When attempting to find community once I was here, I noticed that I could not accessibly locate queer spaces, less they were in bar scenes, and often, cis gay men would stick to gay men clubs and cis lesbian womxn would stick to lesbian womxn clubs. Even when I looked on college campuses, I was not able to find student groups or clubs for LGBTIQ+ community. More so, while I am still learning Korean, I recognize my own inability to fully understand Korean adds another barrier for myself. However, it was not until week twelve of the semester where after dealing with an experience of having to ask someone why they used the word “faggot” so casually to describe people, I went to a drag show on an off whim from a classmate’s word. It was rejuvenating. I got to meet queer Korean individuals, do an impromptu dance number, and be in community with people who understood me, if even for one night. 

Additionally, my queer, trans experience seeped into my studies while giving a presentation on the influence of Western and Eastern religions on the lives of queer and trans youth. While my research was factual and backed with academic sources, the importance of vulnerability was a priority to this moment — to place an actual living human in front of them to tangibilize these situations — so I shared about my own experiences: of knowing for a long time that I was queer, coming out to my conservative, Christian immigrant parents to save them embarrasment from finding out from someone other than myself, that they cut me off because of their religious believes, that they no longer support me attending college, and that I was living without contact with my parents. Healing is and always will be cyclical, so my anxieties were strongly present, but I wanted to make a greater connection and relatability to my peers. What I did not expect was the reaction: six Korean students individually thanked me for my story after my presentation and if I would be willing to share my information with them. I did not expect to have such a communal reaction from my classmates; it illustrated to me the potential of honest, story sharing. While the queer and trans community is very much hidden and unacknowledged in conservative Korea, the power of vulnerability through stories can bring people together to find community. I am sure I will keep on relearning this as I grow individually and as I continue to connect more with the queer community in conservative Korea. 

The second cultural component I have learned and observed while in Korea is collectivism and conformity within Korea’s drinking culture and its potential impacts. Often in most Eastern societies, an individual will define self through membership to a community and then as an individual where in comparison to Western societies, the self is interpreted as an individual first and then through membership to a community. As such, the influence of collectiveness caters towards considering the essence and stability of the group before the individual. In Korea, saving face in a group and for the group is prioritized over confrontation. In correspondence to the drinking culture in Korea, drinking firstly does not hold a negative stigma and I think it is partly because it is used more so as a means to get people together and be with each other. I spent Chuseok with my Korean friend’s family and everyone in the family drank except for the younger children. My other Korean friends have shared with me too that often drinking is a form of networking for jobs and if you do not partake, you may be considered an outsider or loner.
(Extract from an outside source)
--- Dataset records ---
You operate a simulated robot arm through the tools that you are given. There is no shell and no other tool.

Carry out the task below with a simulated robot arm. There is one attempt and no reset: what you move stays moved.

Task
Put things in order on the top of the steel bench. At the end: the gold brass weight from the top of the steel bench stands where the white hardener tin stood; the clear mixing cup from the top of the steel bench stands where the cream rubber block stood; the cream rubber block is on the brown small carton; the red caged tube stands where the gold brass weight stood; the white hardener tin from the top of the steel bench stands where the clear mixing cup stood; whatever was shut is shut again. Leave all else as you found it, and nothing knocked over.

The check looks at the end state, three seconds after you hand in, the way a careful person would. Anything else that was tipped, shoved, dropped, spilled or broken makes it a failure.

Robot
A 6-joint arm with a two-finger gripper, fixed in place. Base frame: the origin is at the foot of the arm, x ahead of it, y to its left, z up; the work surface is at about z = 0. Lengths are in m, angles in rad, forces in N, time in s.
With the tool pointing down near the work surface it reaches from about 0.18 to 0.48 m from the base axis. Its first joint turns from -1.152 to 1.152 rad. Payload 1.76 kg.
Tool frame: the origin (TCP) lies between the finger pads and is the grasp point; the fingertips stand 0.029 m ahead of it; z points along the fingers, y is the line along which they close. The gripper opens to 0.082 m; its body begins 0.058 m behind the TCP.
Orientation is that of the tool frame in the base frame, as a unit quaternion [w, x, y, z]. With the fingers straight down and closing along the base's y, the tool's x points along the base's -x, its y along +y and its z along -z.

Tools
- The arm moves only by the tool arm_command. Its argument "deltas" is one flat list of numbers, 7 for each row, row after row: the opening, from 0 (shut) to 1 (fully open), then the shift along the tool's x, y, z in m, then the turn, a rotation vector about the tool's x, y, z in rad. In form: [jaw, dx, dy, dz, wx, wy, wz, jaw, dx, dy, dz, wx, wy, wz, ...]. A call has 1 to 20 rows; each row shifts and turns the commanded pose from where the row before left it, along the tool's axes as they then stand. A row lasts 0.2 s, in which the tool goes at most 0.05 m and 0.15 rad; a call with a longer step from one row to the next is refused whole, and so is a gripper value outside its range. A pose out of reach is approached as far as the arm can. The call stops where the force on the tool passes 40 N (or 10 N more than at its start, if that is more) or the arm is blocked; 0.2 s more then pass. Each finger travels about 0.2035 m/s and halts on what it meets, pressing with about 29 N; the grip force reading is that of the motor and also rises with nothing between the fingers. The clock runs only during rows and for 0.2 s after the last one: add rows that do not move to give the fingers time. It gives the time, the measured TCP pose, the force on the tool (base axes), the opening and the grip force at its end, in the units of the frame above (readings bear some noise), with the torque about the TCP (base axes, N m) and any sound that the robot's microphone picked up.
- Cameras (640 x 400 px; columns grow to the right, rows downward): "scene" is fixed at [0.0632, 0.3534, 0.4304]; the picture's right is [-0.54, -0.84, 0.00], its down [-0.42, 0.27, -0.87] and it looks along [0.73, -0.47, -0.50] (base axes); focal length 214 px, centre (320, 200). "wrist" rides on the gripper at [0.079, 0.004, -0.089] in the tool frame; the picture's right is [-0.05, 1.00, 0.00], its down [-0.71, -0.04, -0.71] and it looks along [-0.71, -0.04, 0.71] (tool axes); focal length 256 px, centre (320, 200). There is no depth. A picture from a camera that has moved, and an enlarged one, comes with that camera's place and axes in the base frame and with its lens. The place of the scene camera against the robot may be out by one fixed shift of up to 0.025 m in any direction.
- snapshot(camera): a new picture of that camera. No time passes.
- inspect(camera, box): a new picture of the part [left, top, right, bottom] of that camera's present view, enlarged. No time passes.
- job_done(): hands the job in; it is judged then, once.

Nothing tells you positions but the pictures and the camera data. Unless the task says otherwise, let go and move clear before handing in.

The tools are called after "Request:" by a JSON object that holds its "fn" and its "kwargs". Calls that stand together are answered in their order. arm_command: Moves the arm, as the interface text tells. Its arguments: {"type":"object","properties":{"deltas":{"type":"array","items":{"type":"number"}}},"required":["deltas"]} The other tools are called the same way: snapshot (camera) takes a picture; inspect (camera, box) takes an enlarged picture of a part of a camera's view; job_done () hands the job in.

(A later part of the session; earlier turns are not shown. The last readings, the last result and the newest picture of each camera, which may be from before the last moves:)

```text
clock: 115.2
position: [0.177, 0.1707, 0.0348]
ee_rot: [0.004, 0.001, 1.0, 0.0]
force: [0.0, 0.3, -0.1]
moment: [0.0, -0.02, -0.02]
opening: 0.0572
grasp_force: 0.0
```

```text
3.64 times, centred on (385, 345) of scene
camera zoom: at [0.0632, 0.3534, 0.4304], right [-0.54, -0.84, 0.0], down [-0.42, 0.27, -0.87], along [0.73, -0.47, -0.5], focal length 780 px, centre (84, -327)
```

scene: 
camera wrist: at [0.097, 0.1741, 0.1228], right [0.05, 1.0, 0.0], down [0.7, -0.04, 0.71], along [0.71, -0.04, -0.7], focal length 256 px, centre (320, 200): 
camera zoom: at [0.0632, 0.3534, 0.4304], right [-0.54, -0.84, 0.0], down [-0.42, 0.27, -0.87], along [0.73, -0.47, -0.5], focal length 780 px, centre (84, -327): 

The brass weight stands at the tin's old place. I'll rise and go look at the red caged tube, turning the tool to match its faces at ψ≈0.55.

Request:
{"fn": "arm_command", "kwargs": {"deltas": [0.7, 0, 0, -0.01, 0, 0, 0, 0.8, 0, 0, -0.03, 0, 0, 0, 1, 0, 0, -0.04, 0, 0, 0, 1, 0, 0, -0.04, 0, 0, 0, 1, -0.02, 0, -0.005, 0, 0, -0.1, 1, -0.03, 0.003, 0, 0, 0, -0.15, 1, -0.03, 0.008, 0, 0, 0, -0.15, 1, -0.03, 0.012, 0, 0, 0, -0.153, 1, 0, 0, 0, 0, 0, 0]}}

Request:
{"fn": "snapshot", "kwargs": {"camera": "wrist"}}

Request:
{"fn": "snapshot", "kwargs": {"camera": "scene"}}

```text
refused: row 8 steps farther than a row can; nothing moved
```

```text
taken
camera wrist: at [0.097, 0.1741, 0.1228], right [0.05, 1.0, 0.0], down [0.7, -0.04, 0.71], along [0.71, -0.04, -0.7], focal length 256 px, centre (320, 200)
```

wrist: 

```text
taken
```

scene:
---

This leads me to consider the ways in which Korean society is extremely communal and collective, even with their drinking culture, however, there is a lot of peer pressure to conform to not feel left out. 

Furthermore, club conformity culture mixed with alcohol can lead some to believe that they are not accountable for their actions, however, one is always responsible for their actions and the impact of their consequences regardless of their country of origin. One of the earliest experiences I had in Seoul involved being at a club, leaning over the counter as I drank water because I don’t particularly enjoy alcohol, having my rear end smacked by a lingering, large hand and then hearing laughs behind me. In that moment, I whipped around to be horseshoed by three Korean men whose faces changed from chuckles to shock as I confronted each one of them, asking in the most colorful, vibrant, biting language (I’m paraphrasing a bit here) if they had put their nasty, disgusting, crusty sausage fingers on my abundant, sturdy rear end because my abundant, sturdy rear end was in fact, sanctified, and not theirs to touch, hold, grab, or speak about without my consent. They reeked of liquor from their breath and shame from their body as they all bowed to me, apologized through their slurred words, and left me instantaneously. 

The experience was one to remember because I spoke out for myself, but I shouldn’t have to experience being sexually assaulted at a club or have the future anxiety and fear of that happening again. Furthermore, I know these occurrences do not strictly happen to foreigners nor strictly just in bars. While I am still learning Korean, I noticed a Korean flyer on a public bathroom stall which translated to “me too” with at least eight differently signed “me too”s in Korean below the flyer written on the stall itself. I sat in shock knowing that there were other Korean folks who were willing to speak out about their sexual assault and sexual harrasment experiences, even on a flyer and through their writings of a bathroom stall. I will continue to hone my own language skills to reduce the barrier it causes in not being able to connect and reach more communities and people in Korea. 

In conclusion, I can recognize these nuances: transphobia, queerphobia, and the patriarchy are all well and alive in Korea as it is in the United States (frankly, the United States has always been a mess) and that tragically, sexual assault and sexual harrasment happens everywhere. My questions arise though: what does it look like for Koreans to speak candidly about the experiences of how conformity and the pressure to not agitate groups leads to the silencing of sexual assault? What does it look like for queer and trans Korean people to live their lives unapolegetically without being discriminated or made to feel shame for who they are? While my time so far in Korea has been extremely brief, I have learned so much and know that I will continue to do so this coming second semester. It is clear that Korea is going through shifts socially, economically, structurally and many more so I am privileged to be living in the moment where I am. For the above questions, I don’t know the answer for I don’t even know how to answer it back in the United States, but I offer them as a means to frame how I will continue to question and grow into my own identities, experiences, communities, and life while in Korea and after I leave to expand my own cultural humility and cultural awareness and to be vulnerable to share my own observations and stories as well.